Una vez en casa, pasé una noche de lo más incómoda y al amanecer desperté a Don para pedirle que me llevara otra vez al hospital. Dado que Stephen quería estar presente en el nacimiento de su tercer hijo, se habían tomado medidas especiales para acomodarlo en la sala de partos. Joy Cadbury, que presidía la asociación Amigos del Hospital de Maternidad, había tenido la amabilidad de hablar con la comadrona sobre la cuestión de la silla de ruedas. El único espacio lo bastante grande para que cupieran Stephen y Sue Smith —la fisioterapeuta, que acudió a cuidar de él—, más el equipo médico y, por supuesto, yo, era el paritorio, de manera que tuve que pasar el resto del día tumbada en la dura superficie de la mesa de partos esperando el nacimiento. Don, sentado en el pasillo, se asomaba de vez en cuando por la puerta, y Jonathan tuvo el buen juicio de marcharse a pasar aquel caluroso y soleado Domingo de Pascua en la rectoría de sus padres, en el campo. En esas condiciones inclementes, el proceso del parto fue cada vez más lento, hasta que se detuvo. Envié un mensaje a Don diciéndole que podía abandonar tranquilamente su puesto en el pasillo para asistir al servicio matutino en alguno de sus lugares eclesiásticos y, mientras yacía en la mesa de partos intentando colocar el cuerpo en una postura cómoda, me arrepentí de la rapidez con que habíamos acudido al hospital, sobre todo al darme cuenta de que habría podido estar cantando en la iglesia. Bill Loveless, el párroco, tuvo que anunciar la cancelación del interludio musical debido a la ausencia de la cantante, que tenía otros compromisos.

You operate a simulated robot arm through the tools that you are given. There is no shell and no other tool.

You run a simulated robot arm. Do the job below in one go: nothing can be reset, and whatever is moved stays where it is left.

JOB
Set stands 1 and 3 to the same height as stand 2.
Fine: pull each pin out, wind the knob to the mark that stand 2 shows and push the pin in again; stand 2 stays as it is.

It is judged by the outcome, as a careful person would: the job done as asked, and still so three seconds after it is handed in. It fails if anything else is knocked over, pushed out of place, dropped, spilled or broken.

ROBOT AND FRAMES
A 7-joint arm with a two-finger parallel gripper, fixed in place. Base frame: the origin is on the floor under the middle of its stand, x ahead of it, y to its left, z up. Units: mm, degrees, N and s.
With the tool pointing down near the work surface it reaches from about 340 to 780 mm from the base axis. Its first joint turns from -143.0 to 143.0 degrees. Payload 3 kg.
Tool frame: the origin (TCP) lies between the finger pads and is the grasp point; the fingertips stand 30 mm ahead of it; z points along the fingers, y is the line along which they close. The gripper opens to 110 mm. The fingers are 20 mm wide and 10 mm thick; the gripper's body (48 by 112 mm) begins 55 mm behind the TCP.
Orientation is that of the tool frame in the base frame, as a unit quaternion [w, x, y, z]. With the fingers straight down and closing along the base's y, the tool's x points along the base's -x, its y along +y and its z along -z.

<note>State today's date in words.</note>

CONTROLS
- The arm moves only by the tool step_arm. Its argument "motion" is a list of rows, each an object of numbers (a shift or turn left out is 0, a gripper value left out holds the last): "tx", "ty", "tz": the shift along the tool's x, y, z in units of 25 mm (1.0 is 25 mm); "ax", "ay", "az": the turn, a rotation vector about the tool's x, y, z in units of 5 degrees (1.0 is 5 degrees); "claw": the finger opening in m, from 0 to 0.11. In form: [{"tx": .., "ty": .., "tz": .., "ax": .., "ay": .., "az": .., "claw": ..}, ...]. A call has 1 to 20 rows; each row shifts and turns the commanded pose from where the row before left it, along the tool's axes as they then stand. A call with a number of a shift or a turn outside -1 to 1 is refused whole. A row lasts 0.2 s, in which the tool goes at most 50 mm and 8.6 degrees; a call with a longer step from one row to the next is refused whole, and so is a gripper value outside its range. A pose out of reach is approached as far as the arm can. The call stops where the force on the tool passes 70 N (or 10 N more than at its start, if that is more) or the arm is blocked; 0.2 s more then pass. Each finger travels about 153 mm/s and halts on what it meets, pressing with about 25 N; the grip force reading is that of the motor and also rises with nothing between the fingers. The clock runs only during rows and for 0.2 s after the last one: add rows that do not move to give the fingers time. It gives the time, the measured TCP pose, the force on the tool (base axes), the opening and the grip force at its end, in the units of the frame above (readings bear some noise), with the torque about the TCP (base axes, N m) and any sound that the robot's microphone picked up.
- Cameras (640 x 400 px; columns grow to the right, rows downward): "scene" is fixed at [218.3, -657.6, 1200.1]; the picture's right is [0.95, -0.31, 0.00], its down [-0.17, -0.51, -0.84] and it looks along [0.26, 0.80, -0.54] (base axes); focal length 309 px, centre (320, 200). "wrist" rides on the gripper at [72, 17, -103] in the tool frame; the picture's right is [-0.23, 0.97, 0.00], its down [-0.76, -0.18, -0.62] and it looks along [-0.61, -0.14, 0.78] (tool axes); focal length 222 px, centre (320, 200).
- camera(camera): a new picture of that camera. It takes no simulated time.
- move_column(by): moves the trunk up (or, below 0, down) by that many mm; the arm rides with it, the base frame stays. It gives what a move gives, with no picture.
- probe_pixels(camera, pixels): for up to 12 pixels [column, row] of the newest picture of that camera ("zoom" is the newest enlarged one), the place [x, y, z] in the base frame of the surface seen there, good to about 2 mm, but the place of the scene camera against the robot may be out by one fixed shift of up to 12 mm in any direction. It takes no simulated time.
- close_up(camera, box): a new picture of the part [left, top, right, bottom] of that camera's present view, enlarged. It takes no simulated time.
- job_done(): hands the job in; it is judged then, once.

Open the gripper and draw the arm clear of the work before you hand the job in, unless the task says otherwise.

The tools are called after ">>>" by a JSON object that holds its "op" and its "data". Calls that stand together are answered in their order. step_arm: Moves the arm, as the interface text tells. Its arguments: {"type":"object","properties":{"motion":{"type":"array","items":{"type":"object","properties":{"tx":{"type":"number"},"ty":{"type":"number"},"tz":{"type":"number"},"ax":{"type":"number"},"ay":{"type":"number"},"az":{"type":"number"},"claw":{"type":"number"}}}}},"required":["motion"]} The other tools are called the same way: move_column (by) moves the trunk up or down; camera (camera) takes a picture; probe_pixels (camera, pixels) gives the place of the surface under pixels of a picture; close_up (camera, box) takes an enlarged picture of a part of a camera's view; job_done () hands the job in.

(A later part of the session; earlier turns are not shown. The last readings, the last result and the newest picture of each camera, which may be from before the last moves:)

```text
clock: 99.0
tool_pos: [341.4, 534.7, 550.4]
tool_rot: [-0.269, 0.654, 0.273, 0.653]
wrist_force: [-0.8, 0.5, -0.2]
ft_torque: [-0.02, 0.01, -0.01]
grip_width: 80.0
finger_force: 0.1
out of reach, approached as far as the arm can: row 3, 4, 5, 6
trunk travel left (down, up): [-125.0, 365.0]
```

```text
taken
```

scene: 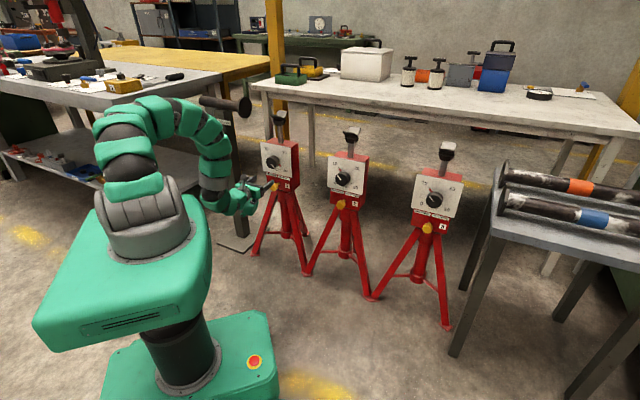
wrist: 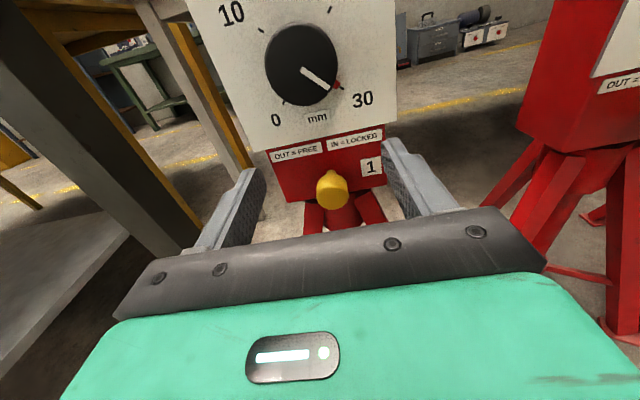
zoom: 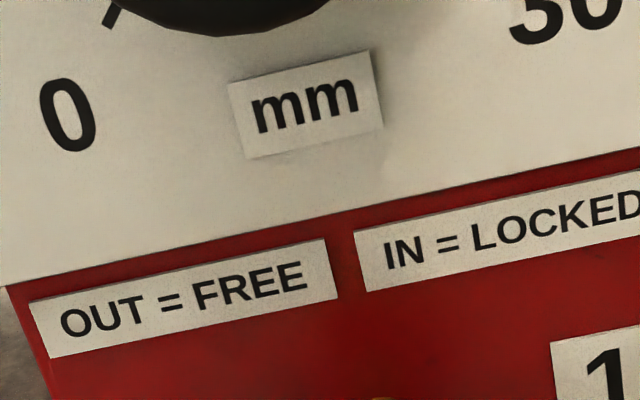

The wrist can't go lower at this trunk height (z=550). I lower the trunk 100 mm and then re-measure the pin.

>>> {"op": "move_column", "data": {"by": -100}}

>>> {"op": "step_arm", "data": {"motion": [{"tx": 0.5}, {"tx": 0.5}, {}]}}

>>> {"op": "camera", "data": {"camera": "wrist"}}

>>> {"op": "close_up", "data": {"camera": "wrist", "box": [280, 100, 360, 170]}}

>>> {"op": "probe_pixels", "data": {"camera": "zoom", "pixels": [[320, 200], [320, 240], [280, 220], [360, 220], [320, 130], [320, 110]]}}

Los diversos intentos de acelerar el nacimiento tuvieron el único efecto de convertirme en un alfiletero humano mientras la mañana dejaba paso a la tarde, y esta a la noche. Don regresó y volvió a irse, esta vez al oficio de vísperas. Mientras él estaba fuera, se desató una crisis: el corazón del feto, aquel latido infantil que me habían permitido conocer meses antes, mostraba preocupantes señales de fatiga. Mientras el equipo médico, dándome la espalda, preparaba los instrumentos de tortura para traer el niño al mundo sin más dilación, me apresuré a concentrar las energías que me quedaban en un empujón todopoderoso, y así nació mi niño de Pascua. Cuando me lo pusieron en los brazos, sentí lástima de él. Envuelto en una vieja manta verde, tenía la cara azul por el baqueteo que había sufrido. Aunque era más grande que Robert y Lucy al nacer, no mostraba la energía con que estos habían saludado al mundo, sino que lloriqueaba desmadejado en mis brazos. Por un instante, absorta en la pequeña criatura a la que ya conocía bien, me olvidé del ajetreo de las operaciones de limpieza que tenían lugar a nuestro alrededor.